▶ _Source extract_
Le prix du ré­chauf­fe­ment cli­ma­tique

Rapport annuel21 juin 2019

Les catastrophes naturelles provoquent des dégâts importants. Les assureurs s’efforcent d’en estimer les conséquences à l’aide de modèles. Le réchauffement climatique ne joue pas vraiment un rôle lors de la tarification. Pas encore. 

Article tiré du magazine annuel View

En 1992, l’onde tropical Andrew s’est transformée en un ouragan qui a dévasté la Floride provoquant des dommages matériels de l’ordre de 26,5 milliards de dollars, dont 7,3 milliards étaient couverts par les assureurs. Avec Andrew, les ouragans ont été élevés au rang de catastrophes naturelles les plus dévastatrices. Cet événement a déclenché une prise de conscience chez les assureurs et les a poussés à développer des modèles de prévision des risques de catastrophes naturelles.

▶ _Written task a_
Could you quote the source extract from "Le prix du ré­chauf­fe­ment" up to and including "tarification. Pas encore."?

▶ _Exercise input_

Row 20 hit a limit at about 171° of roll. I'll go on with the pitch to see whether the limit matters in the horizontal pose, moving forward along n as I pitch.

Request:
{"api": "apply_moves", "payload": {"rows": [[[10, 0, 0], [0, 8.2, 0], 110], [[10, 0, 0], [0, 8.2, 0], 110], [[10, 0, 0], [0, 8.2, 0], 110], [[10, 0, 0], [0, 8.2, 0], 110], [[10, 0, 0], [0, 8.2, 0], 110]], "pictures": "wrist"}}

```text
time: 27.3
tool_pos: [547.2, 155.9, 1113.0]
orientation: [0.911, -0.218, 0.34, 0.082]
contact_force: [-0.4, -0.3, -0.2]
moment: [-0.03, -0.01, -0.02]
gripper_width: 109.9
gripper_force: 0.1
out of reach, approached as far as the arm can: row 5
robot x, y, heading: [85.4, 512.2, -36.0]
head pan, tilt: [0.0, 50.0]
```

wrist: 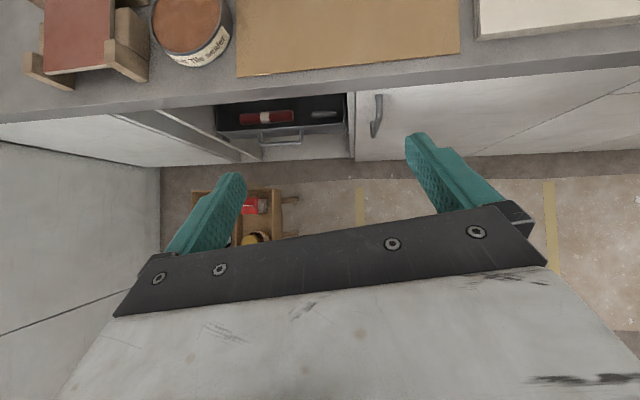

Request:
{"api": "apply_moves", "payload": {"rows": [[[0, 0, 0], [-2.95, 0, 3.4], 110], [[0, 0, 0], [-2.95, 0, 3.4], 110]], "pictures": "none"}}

--

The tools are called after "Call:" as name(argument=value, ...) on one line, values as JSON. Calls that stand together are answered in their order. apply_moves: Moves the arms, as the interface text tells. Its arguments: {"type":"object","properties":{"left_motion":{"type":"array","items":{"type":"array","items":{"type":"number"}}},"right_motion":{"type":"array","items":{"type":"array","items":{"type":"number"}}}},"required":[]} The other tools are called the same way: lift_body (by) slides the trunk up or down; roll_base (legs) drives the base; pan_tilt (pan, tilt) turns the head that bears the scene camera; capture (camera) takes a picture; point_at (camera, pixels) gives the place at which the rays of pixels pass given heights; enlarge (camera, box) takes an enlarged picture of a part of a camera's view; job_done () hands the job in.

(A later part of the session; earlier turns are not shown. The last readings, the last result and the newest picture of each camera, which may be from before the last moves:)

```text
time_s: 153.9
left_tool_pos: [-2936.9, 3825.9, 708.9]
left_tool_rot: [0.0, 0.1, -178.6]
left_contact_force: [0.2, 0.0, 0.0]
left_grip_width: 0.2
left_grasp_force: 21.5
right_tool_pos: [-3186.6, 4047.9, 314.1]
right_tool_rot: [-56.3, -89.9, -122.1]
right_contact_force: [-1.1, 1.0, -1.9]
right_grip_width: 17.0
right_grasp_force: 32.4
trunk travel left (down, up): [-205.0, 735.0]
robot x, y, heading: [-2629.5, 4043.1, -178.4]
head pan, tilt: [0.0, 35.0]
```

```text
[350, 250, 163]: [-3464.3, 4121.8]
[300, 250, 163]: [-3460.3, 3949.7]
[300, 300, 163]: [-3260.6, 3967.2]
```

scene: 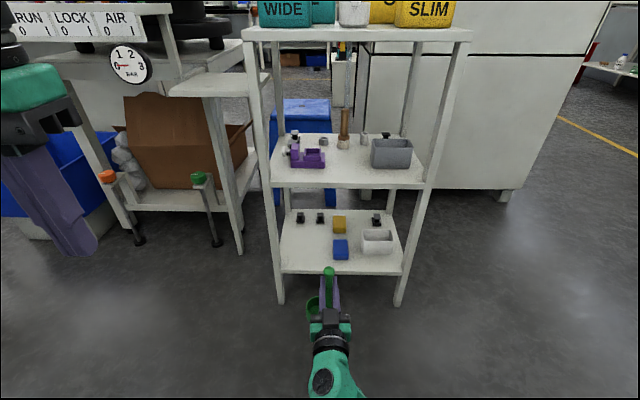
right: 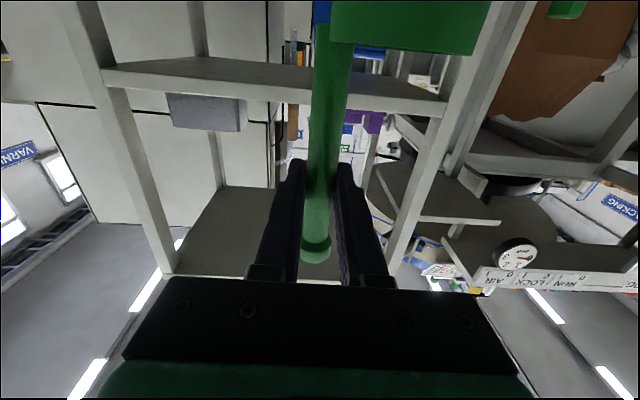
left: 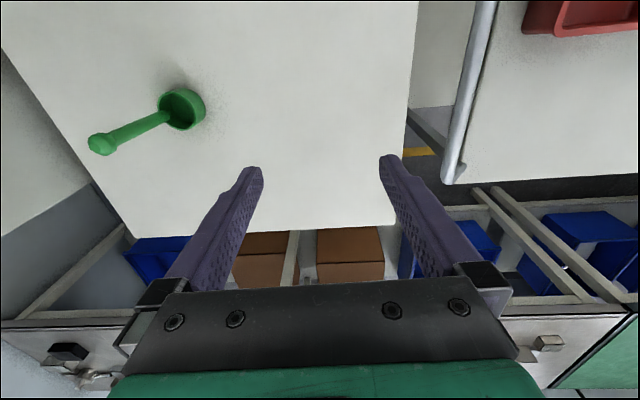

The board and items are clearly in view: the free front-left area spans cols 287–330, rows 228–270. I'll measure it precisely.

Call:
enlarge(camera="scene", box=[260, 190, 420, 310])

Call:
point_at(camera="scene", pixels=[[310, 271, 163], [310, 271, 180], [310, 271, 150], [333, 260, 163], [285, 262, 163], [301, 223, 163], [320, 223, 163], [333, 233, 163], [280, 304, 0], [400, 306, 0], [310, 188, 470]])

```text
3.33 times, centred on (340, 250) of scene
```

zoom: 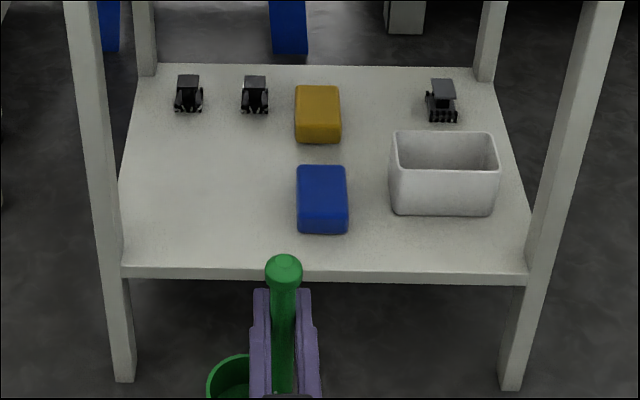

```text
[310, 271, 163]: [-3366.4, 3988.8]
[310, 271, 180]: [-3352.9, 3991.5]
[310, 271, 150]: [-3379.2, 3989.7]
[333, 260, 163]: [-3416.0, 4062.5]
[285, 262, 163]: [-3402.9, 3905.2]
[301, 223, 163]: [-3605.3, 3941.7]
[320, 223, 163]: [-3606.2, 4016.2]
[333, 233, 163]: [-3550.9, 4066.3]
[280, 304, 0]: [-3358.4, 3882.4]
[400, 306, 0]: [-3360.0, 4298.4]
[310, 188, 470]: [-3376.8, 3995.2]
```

...

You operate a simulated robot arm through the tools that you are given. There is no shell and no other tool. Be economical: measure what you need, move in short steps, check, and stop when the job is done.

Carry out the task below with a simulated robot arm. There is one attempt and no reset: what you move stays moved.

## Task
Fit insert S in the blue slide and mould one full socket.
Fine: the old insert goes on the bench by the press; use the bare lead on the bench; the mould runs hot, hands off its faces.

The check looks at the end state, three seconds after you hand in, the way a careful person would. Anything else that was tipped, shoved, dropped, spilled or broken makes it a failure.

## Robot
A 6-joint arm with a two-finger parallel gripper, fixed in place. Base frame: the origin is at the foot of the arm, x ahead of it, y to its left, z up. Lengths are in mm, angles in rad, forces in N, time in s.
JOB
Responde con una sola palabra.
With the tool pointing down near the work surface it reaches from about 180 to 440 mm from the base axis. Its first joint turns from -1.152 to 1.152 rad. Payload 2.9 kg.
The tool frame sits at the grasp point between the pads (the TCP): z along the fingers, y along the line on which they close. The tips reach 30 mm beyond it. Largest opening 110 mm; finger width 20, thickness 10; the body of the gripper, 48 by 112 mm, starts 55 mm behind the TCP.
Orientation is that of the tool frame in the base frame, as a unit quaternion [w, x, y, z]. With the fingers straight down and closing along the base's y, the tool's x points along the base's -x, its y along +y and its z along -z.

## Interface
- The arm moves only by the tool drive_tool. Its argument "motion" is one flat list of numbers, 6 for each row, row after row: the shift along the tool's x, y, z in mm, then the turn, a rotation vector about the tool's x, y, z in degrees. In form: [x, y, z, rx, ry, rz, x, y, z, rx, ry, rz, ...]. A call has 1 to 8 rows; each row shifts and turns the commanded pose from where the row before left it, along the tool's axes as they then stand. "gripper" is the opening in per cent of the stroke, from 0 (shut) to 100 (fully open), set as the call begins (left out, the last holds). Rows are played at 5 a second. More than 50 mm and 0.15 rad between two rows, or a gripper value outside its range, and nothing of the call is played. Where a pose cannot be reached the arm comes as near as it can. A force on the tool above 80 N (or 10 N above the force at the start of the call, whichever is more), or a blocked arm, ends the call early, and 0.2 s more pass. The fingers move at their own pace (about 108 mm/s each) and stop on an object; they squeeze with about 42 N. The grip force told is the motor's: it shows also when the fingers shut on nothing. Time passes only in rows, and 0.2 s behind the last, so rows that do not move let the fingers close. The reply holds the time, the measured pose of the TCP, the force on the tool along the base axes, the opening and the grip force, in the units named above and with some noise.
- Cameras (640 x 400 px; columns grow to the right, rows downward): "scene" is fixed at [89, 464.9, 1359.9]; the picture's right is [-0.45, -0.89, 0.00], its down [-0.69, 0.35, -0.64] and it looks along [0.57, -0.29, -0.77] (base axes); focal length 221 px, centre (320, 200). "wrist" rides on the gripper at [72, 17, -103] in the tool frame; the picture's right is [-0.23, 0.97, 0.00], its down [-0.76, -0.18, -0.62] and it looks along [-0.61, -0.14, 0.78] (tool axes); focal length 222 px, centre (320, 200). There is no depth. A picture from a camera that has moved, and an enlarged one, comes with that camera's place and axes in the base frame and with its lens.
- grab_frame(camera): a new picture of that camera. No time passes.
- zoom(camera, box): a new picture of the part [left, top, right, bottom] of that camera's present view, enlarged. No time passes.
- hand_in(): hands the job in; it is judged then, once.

▶ _Written task b_
Print exactly the lines from the line with "You operate a" to the line with "Fit insert S", both included, and nothing else. Set them in a Markdown table: Place counts from 1, Line content holds the line, and blank lines are dropped.

▶ _Right answer a_
Le prix du ré­chauf­fe­ment cli­ma­tique

Rapport annuel21 juin 2019

Les catastrophes naturelles provoquent des dégâts importants. Les assureurs s’efforcent d’en estimer les conséquences à l’aide de modèles. Le réchauffement climatique ne joue pas vraiment un rôle lors de la tarification. Pas encore.

▶ _Right answer b_
| Place | Line content |
|---|---|
| 1 | You operate a simulated robot arm through the tools that you are given. There is no shell and no other tool. Be economical: measure what you need, move in short steps, check, and stop when the job is done. |
| 2 | Carry out the task below with a simulated robot arm. There is one attempt and no reset: what you move stays moved. |
| 3 | ## Task |
| 4 | Fit insert S in the blue slide and mould one full socket. |